Henri Renette s’établit à Paris dès 1793, et s’associe ensuite avec Louis Gastinne, homme au glorieux passé militaire lors des campagnes napoléoniennes. En 1834, le fils de Louis épouse la fille d’Henri. Le couple établit un magasin en 1857, près des Champs-Elysées à Paris. Leur fils, Jules, leur succédera en 1870, puis sera remplacé par Paul Gastinne-Renette en 1901.

 

 

 

Après la proclamation de l’Empire en 1852, la Maison Gastinne Renette devient le fournisseur attitré de l’Empereur Napoléon III et de la cour impériale.
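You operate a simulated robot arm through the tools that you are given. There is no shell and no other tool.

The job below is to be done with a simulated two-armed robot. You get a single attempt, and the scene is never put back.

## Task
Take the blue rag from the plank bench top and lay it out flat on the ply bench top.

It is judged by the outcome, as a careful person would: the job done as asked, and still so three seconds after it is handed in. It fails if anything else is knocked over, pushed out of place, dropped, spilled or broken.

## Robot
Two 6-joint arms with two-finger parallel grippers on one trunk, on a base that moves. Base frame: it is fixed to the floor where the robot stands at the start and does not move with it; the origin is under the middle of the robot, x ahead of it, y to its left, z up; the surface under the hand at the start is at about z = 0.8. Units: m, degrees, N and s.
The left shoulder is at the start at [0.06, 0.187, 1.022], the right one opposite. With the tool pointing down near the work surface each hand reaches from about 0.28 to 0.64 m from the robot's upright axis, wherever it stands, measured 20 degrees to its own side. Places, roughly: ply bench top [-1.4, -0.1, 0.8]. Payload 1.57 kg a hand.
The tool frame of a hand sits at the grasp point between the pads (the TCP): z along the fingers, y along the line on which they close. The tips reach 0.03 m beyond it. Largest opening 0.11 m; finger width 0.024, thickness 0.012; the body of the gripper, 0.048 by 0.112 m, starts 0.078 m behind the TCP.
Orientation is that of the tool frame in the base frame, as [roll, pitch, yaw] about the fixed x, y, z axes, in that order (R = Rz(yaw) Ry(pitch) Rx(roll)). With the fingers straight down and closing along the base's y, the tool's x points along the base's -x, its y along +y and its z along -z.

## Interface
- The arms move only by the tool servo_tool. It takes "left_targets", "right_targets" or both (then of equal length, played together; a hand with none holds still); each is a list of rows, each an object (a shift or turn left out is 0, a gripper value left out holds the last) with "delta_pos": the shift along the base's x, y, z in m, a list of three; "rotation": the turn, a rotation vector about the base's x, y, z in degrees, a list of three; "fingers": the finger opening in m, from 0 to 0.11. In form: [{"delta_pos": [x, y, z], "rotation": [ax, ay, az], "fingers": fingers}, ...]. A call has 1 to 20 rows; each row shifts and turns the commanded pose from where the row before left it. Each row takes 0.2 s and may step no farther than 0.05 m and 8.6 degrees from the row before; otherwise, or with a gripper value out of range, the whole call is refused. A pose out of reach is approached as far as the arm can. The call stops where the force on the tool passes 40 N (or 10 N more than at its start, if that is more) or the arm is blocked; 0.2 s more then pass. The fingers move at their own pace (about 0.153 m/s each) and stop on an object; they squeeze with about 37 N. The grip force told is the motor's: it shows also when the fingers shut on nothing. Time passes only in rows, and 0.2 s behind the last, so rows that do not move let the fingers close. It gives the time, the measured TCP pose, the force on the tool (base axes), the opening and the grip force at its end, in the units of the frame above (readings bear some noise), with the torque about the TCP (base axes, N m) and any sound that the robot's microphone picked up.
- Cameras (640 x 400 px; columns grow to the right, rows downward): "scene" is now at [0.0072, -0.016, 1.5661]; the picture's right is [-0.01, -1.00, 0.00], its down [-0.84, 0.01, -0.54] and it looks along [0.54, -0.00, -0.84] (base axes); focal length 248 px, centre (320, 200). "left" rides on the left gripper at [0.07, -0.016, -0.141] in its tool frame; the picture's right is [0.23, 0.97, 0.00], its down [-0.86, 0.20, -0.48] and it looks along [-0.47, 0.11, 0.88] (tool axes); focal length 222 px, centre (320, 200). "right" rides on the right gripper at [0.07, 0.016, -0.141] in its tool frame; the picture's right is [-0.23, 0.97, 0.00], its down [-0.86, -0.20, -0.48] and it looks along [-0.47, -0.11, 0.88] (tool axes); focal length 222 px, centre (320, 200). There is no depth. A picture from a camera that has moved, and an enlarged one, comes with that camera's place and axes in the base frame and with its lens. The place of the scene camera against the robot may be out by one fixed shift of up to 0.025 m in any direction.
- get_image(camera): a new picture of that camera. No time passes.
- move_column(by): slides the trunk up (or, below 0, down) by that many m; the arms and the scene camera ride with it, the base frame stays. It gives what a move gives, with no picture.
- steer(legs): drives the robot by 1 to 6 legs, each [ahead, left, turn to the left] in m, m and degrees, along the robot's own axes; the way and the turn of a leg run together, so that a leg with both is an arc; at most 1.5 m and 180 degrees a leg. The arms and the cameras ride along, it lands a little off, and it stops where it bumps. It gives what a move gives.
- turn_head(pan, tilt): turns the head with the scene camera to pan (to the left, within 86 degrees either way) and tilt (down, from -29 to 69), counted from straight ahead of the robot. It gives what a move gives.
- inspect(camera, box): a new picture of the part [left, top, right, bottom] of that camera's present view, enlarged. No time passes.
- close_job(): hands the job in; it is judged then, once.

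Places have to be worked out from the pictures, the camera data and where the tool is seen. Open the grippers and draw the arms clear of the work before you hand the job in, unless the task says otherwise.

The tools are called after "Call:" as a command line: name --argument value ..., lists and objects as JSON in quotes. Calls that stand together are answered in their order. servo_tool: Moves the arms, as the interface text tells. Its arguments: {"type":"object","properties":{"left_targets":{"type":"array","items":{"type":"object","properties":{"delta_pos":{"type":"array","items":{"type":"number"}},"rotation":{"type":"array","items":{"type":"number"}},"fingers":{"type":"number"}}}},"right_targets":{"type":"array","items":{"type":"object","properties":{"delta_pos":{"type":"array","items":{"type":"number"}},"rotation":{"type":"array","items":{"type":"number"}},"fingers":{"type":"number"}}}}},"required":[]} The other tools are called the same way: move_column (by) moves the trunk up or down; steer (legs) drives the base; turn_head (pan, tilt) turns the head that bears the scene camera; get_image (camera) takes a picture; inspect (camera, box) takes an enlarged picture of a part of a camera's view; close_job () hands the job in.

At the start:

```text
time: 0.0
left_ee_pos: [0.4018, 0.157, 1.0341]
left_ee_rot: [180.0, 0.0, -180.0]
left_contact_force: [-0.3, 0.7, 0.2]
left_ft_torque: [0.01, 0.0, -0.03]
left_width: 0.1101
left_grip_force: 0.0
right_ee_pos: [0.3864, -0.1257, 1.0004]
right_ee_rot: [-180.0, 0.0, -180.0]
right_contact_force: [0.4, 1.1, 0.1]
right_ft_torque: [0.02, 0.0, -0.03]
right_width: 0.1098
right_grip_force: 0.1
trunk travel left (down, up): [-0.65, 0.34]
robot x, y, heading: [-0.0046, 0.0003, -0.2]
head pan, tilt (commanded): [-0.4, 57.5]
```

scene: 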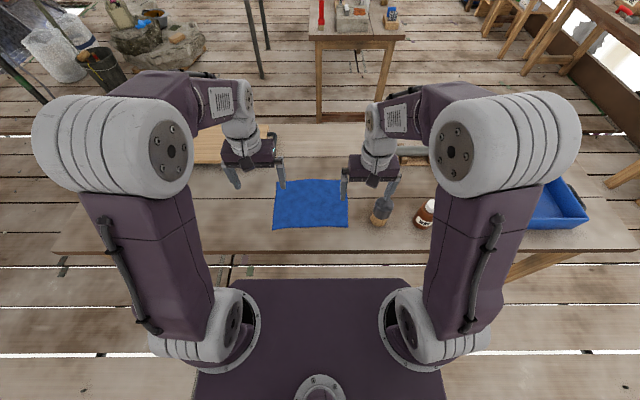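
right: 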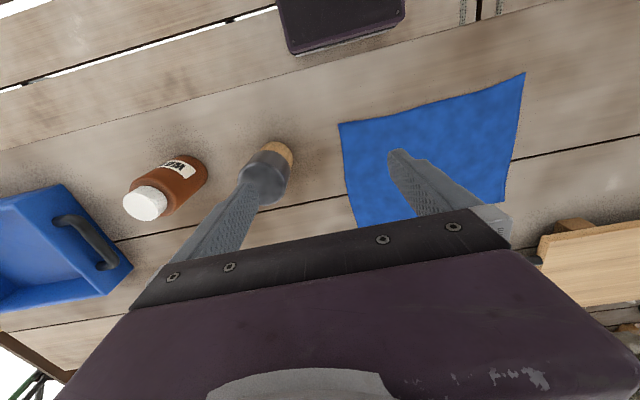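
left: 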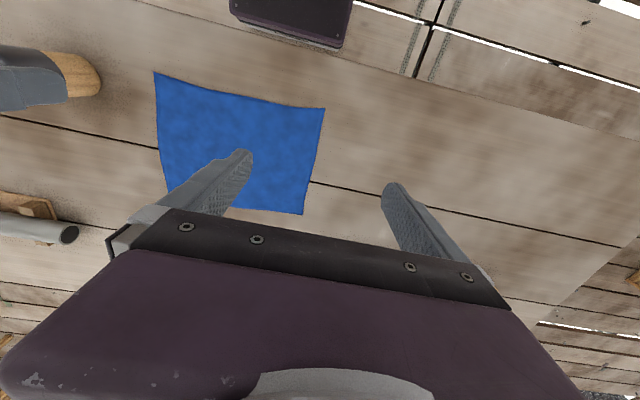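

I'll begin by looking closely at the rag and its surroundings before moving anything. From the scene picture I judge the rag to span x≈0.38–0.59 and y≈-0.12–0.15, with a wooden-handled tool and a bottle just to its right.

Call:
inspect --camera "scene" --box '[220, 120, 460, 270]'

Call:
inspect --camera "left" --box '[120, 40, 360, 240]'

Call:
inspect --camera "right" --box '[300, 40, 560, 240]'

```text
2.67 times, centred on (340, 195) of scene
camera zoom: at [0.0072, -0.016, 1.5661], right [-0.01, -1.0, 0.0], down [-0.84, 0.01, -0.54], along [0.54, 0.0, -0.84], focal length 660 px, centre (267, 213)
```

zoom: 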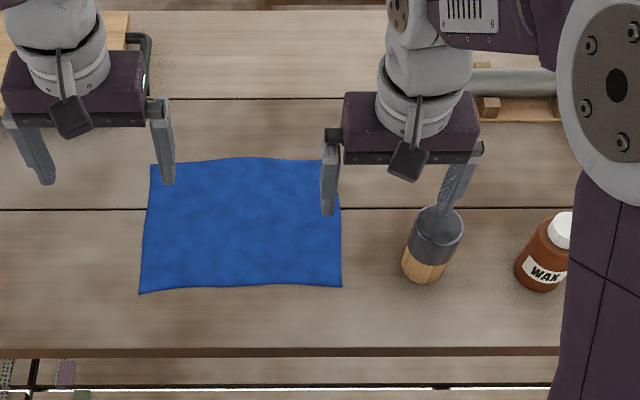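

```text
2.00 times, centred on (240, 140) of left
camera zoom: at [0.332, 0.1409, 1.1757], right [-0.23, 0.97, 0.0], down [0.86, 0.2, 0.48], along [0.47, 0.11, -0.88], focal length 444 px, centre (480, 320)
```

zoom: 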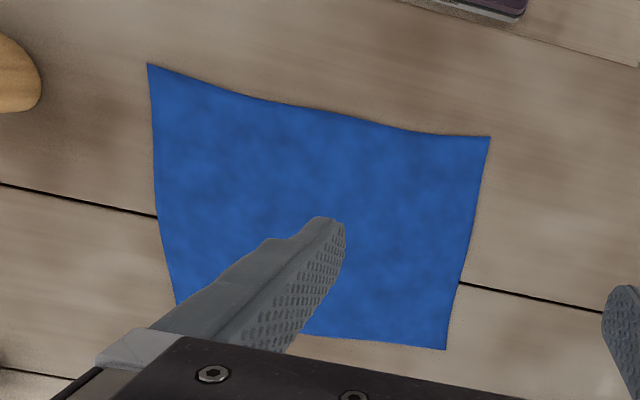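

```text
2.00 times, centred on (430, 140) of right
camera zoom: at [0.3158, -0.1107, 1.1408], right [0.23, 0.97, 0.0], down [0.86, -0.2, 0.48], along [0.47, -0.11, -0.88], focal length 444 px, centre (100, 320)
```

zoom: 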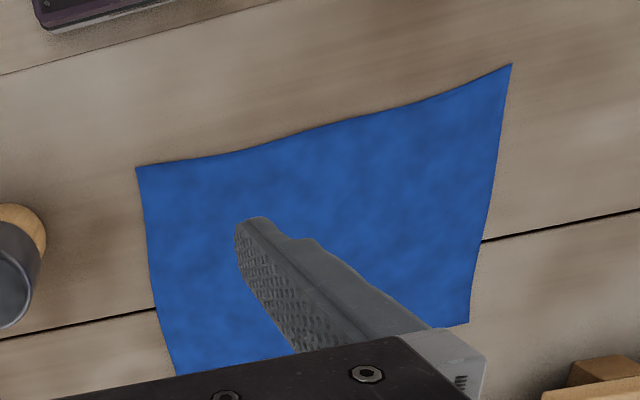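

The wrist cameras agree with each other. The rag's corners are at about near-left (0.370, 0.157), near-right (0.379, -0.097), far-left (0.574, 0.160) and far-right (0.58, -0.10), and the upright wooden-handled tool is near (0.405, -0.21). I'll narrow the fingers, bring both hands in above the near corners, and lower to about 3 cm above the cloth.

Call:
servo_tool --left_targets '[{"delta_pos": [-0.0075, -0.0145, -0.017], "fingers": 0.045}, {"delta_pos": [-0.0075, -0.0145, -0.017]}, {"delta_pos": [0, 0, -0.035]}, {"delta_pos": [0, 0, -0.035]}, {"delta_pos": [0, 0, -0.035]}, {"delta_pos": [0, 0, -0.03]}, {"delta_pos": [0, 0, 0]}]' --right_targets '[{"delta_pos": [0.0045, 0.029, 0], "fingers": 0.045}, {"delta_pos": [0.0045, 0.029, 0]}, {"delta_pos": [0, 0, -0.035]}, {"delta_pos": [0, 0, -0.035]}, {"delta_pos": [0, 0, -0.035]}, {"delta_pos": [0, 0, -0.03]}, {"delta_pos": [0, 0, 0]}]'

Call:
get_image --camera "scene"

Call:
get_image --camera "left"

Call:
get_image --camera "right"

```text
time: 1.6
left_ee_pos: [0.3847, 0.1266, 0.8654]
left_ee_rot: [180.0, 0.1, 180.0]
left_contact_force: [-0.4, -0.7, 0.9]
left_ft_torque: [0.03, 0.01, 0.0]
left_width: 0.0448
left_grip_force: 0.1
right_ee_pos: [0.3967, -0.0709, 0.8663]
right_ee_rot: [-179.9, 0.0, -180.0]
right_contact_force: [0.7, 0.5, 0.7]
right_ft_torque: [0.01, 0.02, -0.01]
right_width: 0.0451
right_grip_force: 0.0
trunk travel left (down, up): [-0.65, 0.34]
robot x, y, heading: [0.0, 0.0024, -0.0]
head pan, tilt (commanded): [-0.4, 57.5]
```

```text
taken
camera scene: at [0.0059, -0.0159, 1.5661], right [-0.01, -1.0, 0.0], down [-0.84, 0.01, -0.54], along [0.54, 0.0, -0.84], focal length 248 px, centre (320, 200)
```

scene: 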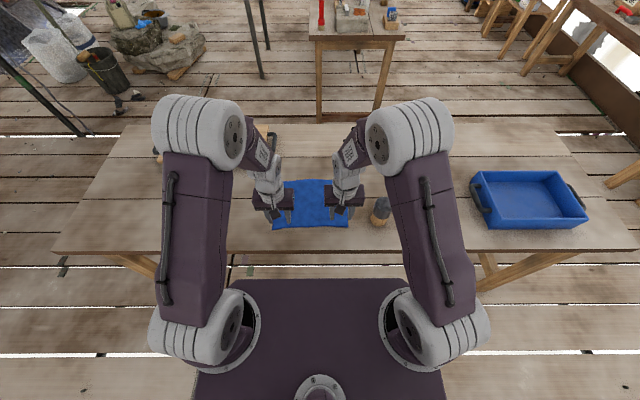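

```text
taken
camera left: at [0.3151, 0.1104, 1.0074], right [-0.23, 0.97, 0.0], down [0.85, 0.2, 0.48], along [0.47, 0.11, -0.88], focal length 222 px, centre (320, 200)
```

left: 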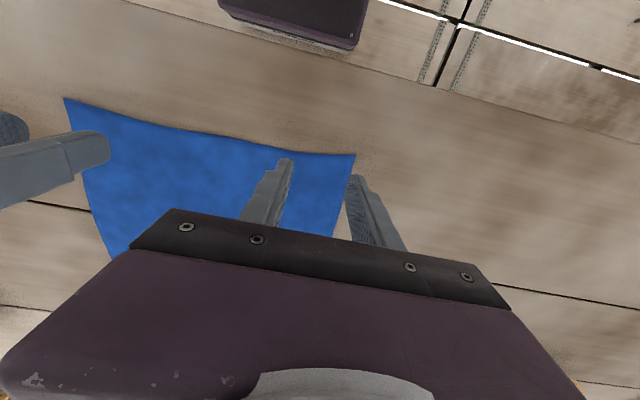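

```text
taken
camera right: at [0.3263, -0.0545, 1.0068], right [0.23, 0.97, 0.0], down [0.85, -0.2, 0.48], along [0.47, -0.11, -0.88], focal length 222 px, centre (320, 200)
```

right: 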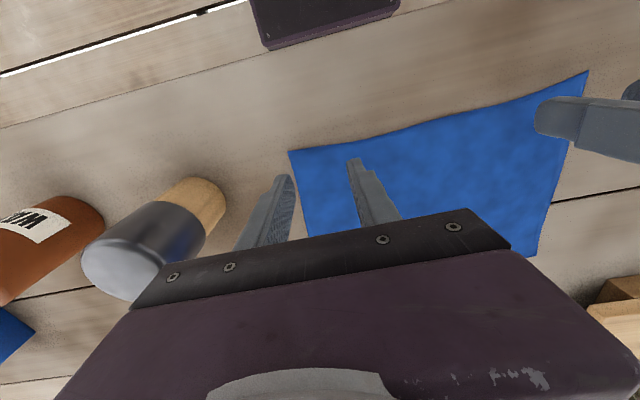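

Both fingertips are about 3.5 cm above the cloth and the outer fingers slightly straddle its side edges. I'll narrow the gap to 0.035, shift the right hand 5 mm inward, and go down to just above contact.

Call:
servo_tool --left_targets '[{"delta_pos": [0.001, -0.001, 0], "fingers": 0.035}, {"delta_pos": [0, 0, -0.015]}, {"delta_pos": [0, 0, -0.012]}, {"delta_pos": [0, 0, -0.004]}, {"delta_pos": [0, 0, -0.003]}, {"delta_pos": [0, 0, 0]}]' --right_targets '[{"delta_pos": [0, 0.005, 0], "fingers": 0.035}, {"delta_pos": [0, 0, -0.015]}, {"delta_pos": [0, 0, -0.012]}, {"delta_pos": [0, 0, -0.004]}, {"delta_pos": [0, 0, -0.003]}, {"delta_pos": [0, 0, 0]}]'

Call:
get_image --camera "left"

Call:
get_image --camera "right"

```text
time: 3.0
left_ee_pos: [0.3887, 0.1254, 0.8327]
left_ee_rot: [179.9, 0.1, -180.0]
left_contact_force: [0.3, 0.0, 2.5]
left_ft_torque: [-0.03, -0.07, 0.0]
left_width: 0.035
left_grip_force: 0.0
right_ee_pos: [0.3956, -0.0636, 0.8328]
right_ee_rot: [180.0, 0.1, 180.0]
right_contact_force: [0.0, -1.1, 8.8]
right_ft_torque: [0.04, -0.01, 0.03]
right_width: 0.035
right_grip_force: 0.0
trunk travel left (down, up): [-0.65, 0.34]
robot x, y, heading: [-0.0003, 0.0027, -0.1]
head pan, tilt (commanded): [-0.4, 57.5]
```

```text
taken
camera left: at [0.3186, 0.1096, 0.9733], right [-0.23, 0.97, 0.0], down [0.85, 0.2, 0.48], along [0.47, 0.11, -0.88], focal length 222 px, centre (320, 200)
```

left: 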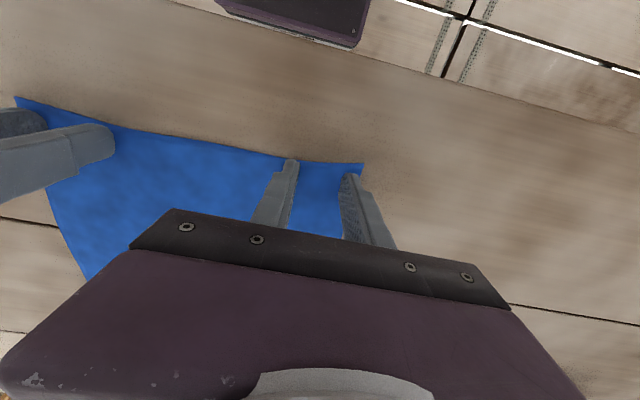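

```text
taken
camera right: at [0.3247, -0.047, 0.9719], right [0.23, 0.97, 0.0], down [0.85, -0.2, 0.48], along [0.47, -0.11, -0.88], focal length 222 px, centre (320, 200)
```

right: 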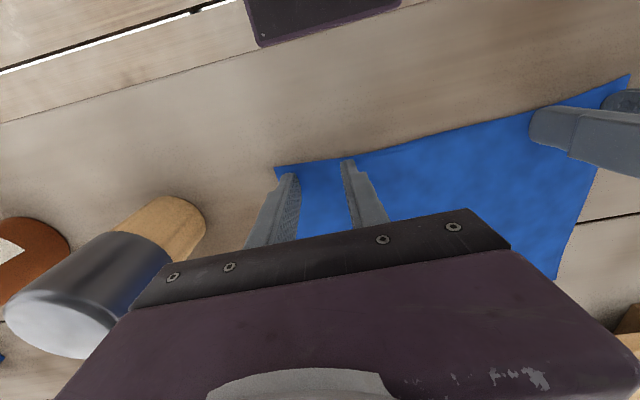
Adresse parisienne incontournable des duellistes, l’entreprise établira un stand de tir fréquenté par le Tout-Paris. Surtout réputée pour ses armes de chasse, de tir et de luxe, la maison Gastinne Renette a également compris très vite l’intérêt du revolver. Dès 1853, il importe des revolvers Tranter à percussion, qu’il finit à Paris. Les N° 312 et 313 de la revue « La Gazette des Armes » dressent un excellent panorama de cette époque de Gastinne Renette. On notera que ces armes importées étaient gravées (mais pas toujours) de l’inscription « Fni par Gastinne Renette », dans laquelle le sens de l’abréviation Fni est toujours resté ambigu, pouvant s’interpréter par « Fini par » ou « Fourni par ». Cette opacité innocente ou volontaire sera relevée avec une ironie mordante par Galand, dans ses Albums et Traités d’Armurerie.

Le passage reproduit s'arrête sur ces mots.